Ściany nie pomogły gospodarzowi…
Krystian Zdrojkowski najlepiej wypadł w rywalizacji na 1000 metrów, którą ukończyła na ósmym miejscu.
- To ósme miejsce, to dzięki szczęściu, które mi wtedy dopisało w ćwierćfinale. W tym wyścigu doszło do walki, w której brał udział legendarny Amerykanin Apolo Anton Ohno i Chińczyk Li Ye. W myśl zasady: gdzie dwóch się bije tam trzeci korzysta, skorzystałem na ich starciu. Jechałem na czwartej pozycji. W pewnym momencie Ohno chciał wyprzedzić Chińczyka. Udało mu się, ale przy tym go popchnął i tez go zdołałem wyprzedzić. Na mecie byłem trzeci, ale sędziowie zdyskwalifikowali Amerykanina i dzięki temu zostałem przesunięty na drugie miejsce za Koreańczykiem Lee Seung-Jae. W walce o finał już tyle szczęścia nie miałem i ostatecznie zakończyłem swój start na 1000 metrów na ósmym miejscu.

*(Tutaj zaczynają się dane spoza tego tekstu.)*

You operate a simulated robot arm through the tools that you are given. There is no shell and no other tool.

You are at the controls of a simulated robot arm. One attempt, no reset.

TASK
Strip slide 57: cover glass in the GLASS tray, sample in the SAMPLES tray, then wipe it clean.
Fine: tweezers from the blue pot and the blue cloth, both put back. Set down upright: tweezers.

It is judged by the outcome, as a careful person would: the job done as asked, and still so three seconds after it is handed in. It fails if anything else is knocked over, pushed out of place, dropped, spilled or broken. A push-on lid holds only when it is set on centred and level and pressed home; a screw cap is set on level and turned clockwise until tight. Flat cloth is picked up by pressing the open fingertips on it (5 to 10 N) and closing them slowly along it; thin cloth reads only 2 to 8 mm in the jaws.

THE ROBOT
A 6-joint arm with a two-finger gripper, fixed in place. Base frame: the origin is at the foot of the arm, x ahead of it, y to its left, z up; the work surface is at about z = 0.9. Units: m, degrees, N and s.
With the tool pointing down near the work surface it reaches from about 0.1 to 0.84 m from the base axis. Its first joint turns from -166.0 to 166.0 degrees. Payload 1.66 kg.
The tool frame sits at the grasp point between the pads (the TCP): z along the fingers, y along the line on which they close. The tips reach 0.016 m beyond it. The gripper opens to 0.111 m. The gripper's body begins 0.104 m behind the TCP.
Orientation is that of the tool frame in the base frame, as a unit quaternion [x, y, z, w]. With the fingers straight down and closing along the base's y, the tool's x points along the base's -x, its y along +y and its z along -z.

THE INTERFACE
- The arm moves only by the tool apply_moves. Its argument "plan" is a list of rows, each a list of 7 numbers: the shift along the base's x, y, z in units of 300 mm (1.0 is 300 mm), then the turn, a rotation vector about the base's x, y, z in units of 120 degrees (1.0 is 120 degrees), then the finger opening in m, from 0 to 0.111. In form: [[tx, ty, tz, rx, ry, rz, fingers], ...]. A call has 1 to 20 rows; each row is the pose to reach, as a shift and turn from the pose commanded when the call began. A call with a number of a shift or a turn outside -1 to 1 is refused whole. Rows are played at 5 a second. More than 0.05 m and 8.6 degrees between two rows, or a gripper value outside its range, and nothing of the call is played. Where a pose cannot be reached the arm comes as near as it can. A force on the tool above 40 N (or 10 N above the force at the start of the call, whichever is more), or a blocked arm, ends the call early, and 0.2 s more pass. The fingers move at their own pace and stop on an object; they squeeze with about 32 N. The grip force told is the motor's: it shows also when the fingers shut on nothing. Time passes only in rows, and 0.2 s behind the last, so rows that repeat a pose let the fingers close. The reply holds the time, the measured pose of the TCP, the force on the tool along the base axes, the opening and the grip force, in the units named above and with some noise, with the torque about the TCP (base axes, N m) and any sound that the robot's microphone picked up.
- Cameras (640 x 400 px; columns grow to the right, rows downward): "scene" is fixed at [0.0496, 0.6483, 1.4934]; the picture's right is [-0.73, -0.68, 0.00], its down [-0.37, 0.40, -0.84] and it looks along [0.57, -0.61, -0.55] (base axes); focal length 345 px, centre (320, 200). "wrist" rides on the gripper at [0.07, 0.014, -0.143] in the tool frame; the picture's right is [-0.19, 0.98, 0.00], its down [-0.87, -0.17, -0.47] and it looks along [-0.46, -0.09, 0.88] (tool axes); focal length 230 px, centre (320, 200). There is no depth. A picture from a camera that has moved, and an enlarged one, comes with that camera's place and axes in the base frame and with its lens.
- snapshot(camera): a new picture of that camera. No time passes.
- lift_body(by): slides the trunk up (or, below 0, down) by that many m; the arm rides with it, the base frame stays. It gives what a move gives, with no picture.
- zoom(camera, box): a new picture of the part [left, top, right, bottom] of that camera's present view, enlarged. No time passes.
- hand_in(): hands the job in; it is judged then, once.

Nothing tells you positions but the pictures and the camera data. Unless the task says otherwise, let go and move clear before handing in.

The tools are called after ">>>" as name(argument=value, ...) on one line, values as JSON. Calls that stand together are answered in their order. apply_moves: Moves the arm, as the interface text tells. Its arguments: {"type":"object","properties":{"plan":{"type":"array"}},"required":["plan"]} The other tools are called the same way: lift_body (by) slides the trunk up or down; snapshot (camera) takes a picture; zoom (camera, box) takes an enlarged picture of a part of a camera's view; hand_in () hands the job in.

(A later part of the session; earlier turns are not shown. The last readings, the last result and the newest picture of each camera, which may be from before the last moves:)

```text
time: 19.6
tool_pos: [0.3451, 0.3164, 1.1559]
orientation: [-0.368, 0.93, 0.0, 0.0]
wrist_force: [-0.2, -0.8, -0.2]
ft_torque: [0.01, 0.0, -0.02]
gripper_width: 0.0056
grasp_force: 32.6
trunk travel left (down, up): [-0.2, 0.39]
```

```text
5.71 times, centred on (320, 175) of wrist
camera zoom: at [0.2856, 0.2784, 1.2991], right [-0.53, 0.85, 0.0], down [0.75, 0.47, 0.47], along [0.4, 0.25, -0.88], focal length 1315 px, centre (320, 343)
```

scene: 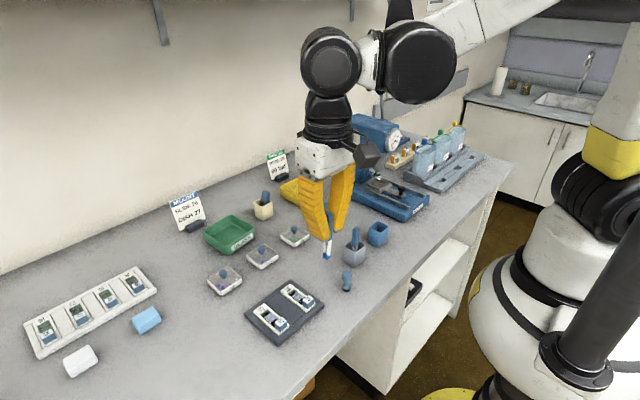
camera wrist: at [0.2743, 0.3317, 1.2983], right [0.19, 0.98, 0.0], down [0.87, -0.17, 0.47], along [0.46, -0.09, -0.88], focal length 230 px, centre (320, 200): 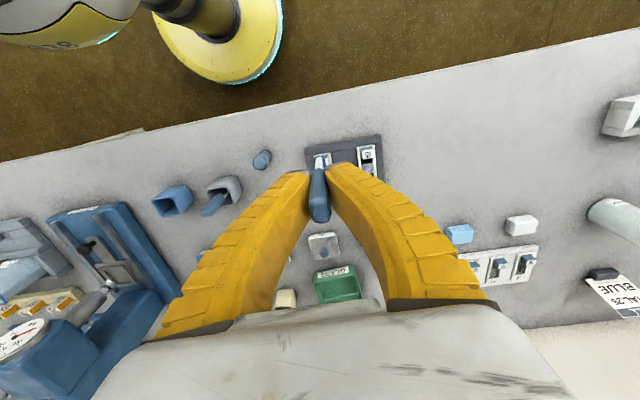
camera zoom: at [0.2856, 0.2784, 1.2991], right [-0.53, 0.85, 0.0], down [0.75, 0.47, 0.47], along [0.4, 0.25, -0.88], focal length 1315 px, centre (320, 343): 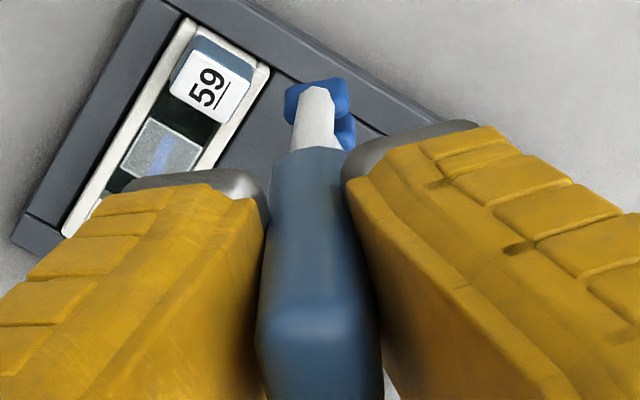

Ostatecznie w wieloboju reprezentant Polski został sklasyfikowany na szesnastym, miejscu.
- Swoje starty w Warszawie oceniam bardzo słabo. Byłem wtedy bez formy, może wpływ na to miał ten wirus. Poza tym trzeba pamiętać, że w tamtych czasach w short tracku dominowali zawodnicy z Azji i Ameryki Północnej. Z Europy liczyła się wtedy jedynie Bułgarka Ewgienija Radanowa, a wśród mężczyzn Włosi: Nicola Rodigari i Fabio Carta. Tak było zarówno na igrzyskach olimpijskich, mistrzostwach świata czy podczas zawodów pucharu świata – podkreśla Zdrojkowski.
Faworyci nie zawiedli!
Najszybszy na 1000 metrów okazał się Chińczyk Li Jiajun. W wieloboju triumfował Koreańczyk Ahn Hyun-soo.
Złote medale w rywalizacji kobiet zdobyły Koreanka Choi Eun-kyung (1500), Chinka Yang A Yang (500) oraz Ewgenija Radnowa (1000 metrów). Ponadto złote medale w rywalizacji sztafet zdobyły Chinki oraz łyżwiarze Korei Południowej.
- Pamiętam, że w czasie tych zawodów na Torwarze lód nie był najlepszej jakości. Faktycznie początkowo problemy z jego jakością. Najpierw był „twardy”, a z czasem robił się „miękki”. Dopiero na końcu udało się go optymalnie przygotować i można było się wtedy dopiero porządnie „ścigać” – przekonuje Zdrojkowski.
Warto dodać, że na Torwarze w czasie trwania tych zawodów dwukrotnie udało się poprawić rekord świata!